Martha Valenta, one of our HCD leads, nominated Maya Angelou. Of her nominee, Martha said: 

“I believe that I first learned about Maya Angelou by way of a quote. “I’ve learned that people will forget what you said, people will forget what you did, but people will never forget how you made them feel.”

And, as I learned more about her -- her story -- I began to feel empowered. Here’s someone who was born into a low-socioeconomic household with complicated family issues at a time when women and people of color had few rights. The odds were completely stacked against her. Yet she became a famous poet -- Poet Laureate of the most powerful nation in the world! She’s an inspiration.”

Final Selections

We went through several rounds of voting to land on our three winners.

Miles Davis 

Miles Davis, esteemed jazz trumpeter, was born in Alton, IL (30 minutes from St. Louis) in 1929 and grew up in East St. Louis. Davis is credited for making key contributions to the evolution of jazz—leading the way in the invention of new forms like bebop, cool jazz, jazz fusion, and much more. During his lifetime, he won eight Grammy Awards and received thirty-two nominations. His 1959 album, Kind of Blue, is - to this day - the best-selling jazz album of all time. 
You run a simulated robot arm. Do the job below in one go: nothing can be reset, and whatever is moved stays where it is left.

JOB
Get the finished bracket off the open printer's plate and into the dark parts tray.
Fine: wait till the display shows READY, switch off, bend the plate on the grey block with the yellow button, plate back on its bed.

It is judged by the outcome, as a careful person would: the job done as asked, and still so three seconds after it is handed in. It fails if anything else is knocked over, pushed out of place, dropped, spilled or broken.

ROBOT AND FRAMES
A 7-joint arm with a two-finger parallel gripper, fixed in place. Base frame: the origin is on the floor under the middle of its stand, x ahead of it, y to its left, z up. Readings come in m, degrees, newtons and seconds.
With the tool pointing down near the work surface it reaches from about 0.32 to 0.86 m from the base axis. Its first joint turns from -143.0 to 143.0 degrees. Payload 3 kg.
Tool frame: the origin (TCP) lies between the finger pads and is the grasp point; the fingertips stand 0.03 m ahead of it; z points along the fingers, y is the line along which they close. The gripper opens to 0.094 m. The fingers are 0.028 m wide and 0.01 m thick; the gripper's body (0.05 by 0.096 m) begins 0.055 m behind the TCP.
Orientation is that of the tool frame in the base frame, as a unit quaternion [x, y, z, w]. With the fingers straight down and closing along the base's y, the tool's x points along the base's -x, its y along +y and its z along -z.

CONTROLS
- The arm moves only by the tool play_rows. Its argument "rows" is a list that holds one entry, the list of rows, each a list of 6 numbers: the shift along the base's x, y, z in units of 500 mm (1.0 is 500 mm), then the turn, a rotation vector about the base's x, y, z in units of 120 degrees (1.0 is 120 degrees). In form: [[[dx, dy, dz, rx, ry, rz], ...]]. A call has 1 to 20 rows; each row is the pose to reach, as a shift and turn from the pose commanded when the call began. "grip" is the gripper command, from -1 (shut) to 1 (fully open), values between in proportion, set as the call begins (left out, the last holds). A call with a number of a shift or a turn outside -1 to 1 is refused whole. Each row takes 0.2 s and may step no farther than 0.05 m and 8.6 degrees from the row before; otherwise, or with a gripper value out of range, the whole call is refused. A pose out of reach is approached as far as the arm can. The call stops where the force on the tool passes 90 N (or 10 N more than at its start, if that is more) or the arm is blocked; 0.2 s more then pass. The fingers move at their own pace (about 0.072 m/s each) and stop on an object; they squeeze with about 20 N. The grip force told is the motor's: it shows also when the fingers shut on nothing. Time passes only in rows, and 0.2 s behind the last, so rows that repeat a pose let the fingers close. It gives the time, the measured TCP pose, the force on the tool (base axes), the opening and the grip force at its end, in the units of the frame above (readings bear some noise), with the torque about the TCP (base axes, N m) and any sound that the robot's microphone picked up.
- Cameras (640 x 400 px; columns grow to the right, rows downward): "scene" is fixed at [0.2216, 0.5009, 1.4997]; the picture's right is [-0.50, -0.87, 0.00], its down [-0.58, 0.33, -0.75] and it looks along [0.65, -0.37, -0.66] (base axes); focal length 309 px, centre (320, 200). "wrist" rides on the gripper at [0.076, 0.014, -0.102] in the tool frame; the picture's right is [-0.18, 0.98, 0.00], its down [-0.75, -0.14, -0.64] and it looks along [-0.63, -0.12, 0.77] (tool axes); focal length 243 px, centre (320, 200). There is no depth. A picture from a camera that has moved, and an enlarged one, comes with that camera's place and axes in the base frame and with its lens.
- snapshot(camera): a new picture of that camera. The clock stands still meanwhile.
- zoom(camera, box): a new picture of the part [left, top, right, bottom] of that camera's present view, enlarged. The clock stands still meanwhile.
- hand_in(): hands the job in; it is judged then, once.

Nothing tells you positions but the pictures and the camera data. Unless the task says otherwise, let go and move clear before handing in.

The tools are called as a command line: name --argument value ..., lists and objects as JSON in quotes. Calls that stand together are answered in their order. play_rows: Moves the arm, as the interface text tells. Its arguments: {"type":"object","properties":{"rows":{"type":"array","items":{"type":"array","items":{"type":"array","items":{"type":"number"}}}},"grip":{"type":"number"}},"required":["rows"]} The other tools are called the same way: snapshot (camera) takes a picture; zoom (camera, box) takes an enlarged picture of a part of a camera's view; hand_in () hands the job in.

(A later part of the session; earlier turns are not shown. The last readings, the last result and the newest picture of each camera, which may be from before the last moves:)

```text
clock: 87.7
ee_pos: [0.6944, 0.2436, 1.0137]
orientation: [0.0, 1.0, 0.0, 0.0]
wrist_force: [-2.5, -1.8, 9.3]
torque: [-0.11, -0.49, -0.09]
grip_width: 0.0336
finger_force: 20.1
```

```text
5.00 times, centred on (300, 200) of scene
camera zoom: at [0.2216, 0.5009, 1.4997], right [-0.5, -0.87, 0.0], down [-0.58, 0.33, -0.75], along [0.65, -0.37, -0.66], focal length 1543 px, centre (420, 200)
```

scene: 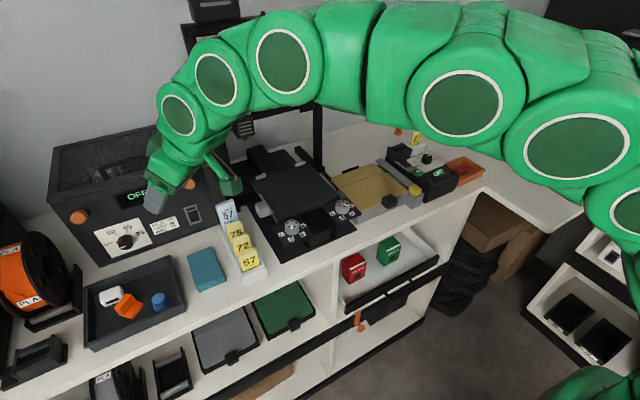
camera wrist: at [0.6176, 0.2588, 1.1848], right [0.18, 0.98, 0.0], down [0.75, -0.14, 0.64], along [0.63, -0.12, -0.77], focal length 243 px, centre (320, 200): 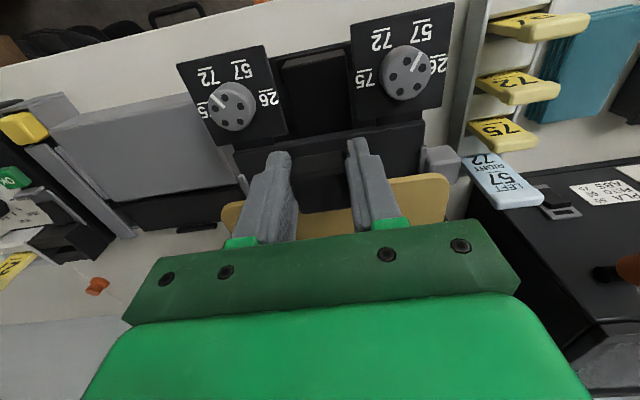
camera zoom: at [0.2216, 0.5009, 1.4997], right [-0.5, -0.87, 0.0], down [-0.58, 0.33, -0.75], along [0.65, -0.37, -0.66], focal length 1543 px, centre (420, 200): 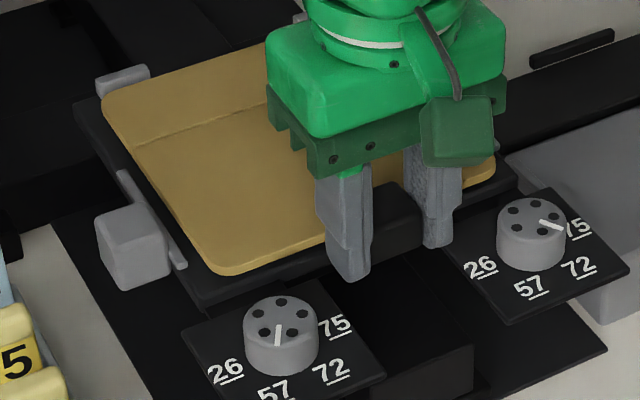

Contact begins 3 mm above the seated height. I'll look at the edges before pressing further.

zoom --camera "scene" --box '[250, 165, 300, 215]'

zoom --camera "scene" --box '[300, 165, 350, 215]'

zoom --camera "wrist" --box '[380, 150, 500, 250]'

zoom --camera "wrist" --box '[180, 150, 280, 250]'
Davis also helped launch the careers of several other prominent musicians who got their start in his band including John Coltrane, Herbie Hancock, John Scofield, and many more. 

Maya Angelou 

Born right here in St. Louis in 1928, Maya Angelou had a broad career, spanning five decades, as a singer, dancer, actress, composer, educator, producer, and Hollywood’s first female black director. Angelou, though, is most famous as a writer, editor, essayist, playwright, and poet. Angelou’s best-selling book, I Know Why the Caged Bird Sings, is the first book written by a black woman to garner widespread readership.

Angelou was also a civil rights activist and served as a northern coordinator for the Southern Christian Leadership Conference in 1959 for Dr. Martin Luther King, Jr. and later worked with Malcom X. In 2010, she was bestowed with the Presidential Medal of Freedom by President Barack Obama, the highest civilian honor in the US.

George Washington Carver 

An agricultural scientist and inventor, George Washington Carver was the most prominent black scientist of the early 20th century. Born into slavery in Missouri in the 1860s, George was freed by his master when slavery was abolished and raised as his child. The local school did not allow black students, so Carver walked 10 miles and slept in a barn to gain an education.

Later, Carver was the first-ever black student to attend Iowa State (for both his undergraduate and masters degrees) and later, was the first-ever black faculty member at Iowa State. Carver is best known for his work promoting crop alternatives to cotton, such as peanuts, and promoting environmentalism, such as preventing soil depletion. His work was world renowned, and Carver one of only a handful of Americans to become a member of the Royal Society of Arts in England.

In the end,  we all learned a lot - both about prominent St. Louis figures we’d heard of and some we hadn’t. It was a great reminder of how much talent and impact has come out of our hometown.